**DOCUMENT EXTRACT:**
Рассказчик (рассказчики) «Саг о Посошниках» обнаруживает основательное знакомство с географией страны, описания населенных пунктов и передвижений являются точными и непротиворечивыми. В то же время нет явных оснований считать его норвежцем, а не исландцем; многие исландцы (а также гебридцы и фарерцы) были непосредственными участниками походов — ср. в этой связи любопытное упоминание о неком Посошнике Кольскегге, родом исландце, убитом при взятии Нидароса в 1206 г. (гл. 11). Кроме того, орфография всех рукописей саги является исландской, а не норвежской. Косвенным подтверждением исландского происхождения рассказчика пространной версии может служить также употребляемый им термин Seleyjarhaust «Осень в Сэлей» (Sæløhøsten в переводе Педера Клауссона Фриса), используемый но отношению к периоду, когда войско Берестяников стояло в Сэлей осенью 1207 г. и известный только по исландским источникам — «Саге о Хаконе Старом» Стурлы Тордарсона (Seleyjarvetr85) и позднейшим анналам.

Фактографичность и монотонность рассказа являются минусом с точки зрения ценителей древнеисландской словесности, но скорее плюсом для историка Норвегии. Автор краткой редакции «Саг о Посошниках» не производит впечатление человека наивного, идеализирующего мотивы действий сторон и не улавливающего подоплеки событий; вместе с тем он не делает особенных обобщений, предоставляя их читателю. Еще в меньшей степени это относится к автору пространной версии, который подробно описывает перипетии политической борьбы как в стане Берестяников, так и в стане Посошников. Вместе с тем его текст несет отпечаток вассальной преданности конунгу Берестяников Инги Бардарсону (1204–1217 гг.), на смерти которого сагописец завершает свое повествование.

**CHALLENGES:**
[A] Show the exact text of the document extract starting from "Фактографичность и монотонность" and stopping at the end of "завершает свое повествование.".
[B] Could you carry on with the document extract from where it ends?

**SOURCE MATERIAL:**
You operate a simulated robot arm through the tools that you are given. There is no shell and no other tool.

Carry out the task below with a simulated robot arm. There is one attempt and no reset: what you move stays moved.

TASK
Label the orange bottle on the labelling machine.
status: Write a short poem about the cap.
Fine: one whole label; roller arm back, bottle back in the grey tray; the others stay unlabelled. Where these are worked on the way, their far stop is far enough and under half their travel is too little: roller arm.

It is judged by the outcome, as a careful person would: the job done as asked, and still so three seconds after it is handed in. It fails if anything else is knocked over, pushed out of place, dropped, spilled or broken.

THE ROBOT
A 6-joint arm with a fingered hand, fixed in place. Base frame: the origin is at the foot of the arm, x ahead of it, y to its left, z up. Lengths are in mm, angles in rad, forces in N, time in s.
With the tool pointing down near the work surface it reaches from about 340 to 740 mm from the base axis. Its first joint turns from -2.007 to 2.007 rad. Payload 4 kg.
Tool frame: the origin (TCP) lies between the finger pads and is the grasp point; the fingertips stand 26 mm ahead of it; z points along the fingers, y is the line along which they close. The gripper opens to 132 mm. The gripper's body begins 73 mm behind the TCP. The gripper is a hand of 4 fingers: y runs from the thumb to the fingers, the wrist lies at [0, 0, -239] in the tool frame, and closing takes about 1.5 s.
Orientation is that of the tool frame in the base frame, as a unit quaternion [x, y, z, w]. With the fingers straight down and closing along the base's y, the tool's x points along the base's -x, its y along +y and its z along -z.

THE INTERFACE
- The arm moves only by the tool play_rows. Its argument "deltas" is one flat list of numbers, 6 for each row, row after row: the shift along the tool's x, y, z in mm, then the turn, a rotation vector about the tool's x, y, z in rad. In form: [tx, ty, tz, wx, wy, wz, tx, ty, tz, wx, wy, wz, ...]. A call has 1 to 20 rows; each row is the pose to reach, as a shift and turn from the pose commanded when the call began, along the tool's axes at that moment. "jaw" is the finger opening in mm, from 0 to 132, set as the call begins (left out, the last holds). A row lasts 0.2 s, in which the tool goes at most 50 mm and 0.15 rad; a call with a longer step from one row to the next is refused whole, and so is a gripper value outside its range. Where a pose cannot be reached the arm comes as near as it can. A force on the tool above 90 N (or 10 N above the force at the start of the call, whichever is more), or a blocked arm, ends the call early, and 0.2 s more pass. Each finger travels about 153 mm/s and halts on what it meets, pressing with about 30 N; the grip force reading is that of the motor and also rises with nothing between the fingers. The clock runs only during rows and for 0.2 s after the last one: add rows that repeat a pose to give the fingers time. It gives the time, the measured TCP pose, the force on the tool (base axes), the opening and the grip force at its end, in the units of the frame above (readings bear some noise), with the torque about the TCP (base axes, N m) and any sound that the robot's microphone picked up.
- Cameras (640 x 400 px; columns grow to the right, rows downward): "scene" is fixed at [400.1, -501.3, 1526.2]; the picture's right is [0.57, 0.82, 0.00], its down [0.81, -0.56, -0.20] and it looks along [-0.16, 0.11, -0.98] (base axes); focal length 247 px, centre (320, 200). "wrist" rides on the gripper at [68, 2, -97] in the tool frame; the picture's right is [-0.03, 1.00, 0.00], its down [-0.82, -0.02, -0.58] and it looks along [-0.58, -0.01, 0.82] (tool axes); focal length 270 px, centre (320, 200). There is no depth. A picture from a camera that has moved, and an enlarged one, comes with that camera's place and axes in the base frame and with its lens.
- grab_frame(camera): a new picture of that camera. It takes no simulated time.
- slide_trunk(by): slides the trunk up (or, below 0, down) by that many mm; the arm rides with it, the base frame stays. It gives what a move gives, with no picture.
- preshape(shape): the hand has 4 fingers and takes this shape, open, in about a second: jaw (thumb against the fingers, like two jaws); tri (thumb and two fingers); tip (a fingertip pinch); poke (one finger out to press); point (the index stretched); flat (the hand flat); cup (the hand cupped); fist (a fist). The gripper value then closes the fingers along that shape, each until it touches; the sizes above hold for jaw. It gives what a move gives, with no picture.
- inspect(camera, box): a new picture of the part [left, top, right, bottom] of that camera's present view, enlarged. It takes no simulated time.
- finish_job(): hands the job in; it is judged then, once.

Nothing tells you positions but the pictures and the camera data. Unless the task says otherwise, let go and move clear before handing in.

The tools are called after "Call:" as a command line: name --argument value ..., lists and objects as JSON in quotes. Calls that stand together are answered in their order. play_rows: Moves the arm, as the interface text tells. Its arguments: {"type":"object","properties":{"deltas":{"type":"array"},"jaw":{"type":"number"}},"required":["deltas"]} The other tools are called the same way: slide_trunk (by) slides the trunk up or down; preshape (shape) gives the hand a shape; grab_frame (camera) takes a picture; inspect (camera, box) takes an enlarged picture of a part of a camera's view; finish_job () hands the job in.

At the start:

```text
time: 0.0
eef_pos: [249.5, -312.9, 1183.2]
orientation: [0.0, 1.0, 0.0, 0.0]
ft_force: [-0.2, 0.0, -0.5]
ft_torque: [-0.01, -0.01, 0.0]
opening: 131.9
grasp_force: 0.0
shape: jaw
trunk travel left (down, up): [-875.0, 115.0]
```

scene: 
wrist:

**EXERCISE RESULTS:**
[A]
Фактографичность и монотонность рассказа являются минусом с точки зрения ценителей древнеисландской словесности, но скорее плюсом для историка Норвегии. Автор краткой редакции «Саг о Посошниках» не производит впечатление человека наивного, идеализирующего мотивы действий сторон и не улавливающего подоплеки событий; вместе с тем он не делает особенных обобщений, предоставляя их читателю. Еще в меньшей степени это относится к автору пространной версии, который подробно описывает перипетии политической борьбы как в стане Берестяников, так и в стане Посошников. Вместе с тем его текст несет отпечаток вассальной преданности конунгу Берестяников Инги Бардарсону (1204–1217 гг.), на смерти которого сагописец завершает свое повествование.

[B]
В начале XIII в. конфликт Берестяников и их противников, в разные периоды носивших разные названия (Плащевики, Островитяне, Кукольщики, Посошники) давно 392 перерос стадию противоборства старой родовой знати и военных выдвиженцев Сверрира. Состав обеих партий был весьма неоднороден, и разные течения в их лагере постоянно давали о себе знать, порой сводя на нет согласованные действия сторон. Одной из главных предпосылок противостояния двух военных группировок в 1200–1220 гг. была экономическая конкуренция между отдельными частями Норвегии. Сверрир и Берестяники опирались прежде всего на север страны — Трёнелаг и Мере, а начиная с определенного момента, и на среднюю Норвегию — города Берген, Ставангер и фюльки Согна, Хардангра, Агдира и Рогаланда, в то время как оплотом Посошников был юго-восток страны (Вик), включавший такие торговые города как Тунсберг, Осло, Сарпсборг, Конунгахелла. Королевская власть в эту эпоху была слаба и объективно не могла урегулировать данную конкуренцию, не опираясь при этом на элиту той части страны, где была резиденция конунга. Одной из важнейших целей военных кампаний смутного времени поэтому становилось разграбление портовых городов в другой части страны, что позволяло не только обогатиться, но и ослабить базу противника.

Во внутренних районах Норвегии, судя по данным памятника, противостояние было менее острым; так, даже в Уппланде, географически близком к Вику — традиционной сфере влияния Посошников — почти во все времена оставались отряды Берестяников (см. гл. 5). При этом уппландские Посошники и Берестяники, судя по всему, были местными жителями, сумевшими поладить с вождями партий и получить от них те или иные привилегии и титулы. Очевидно, что сосуществование соседей было бы невозможным, если бы между ними постоянно велась война на уничтожение.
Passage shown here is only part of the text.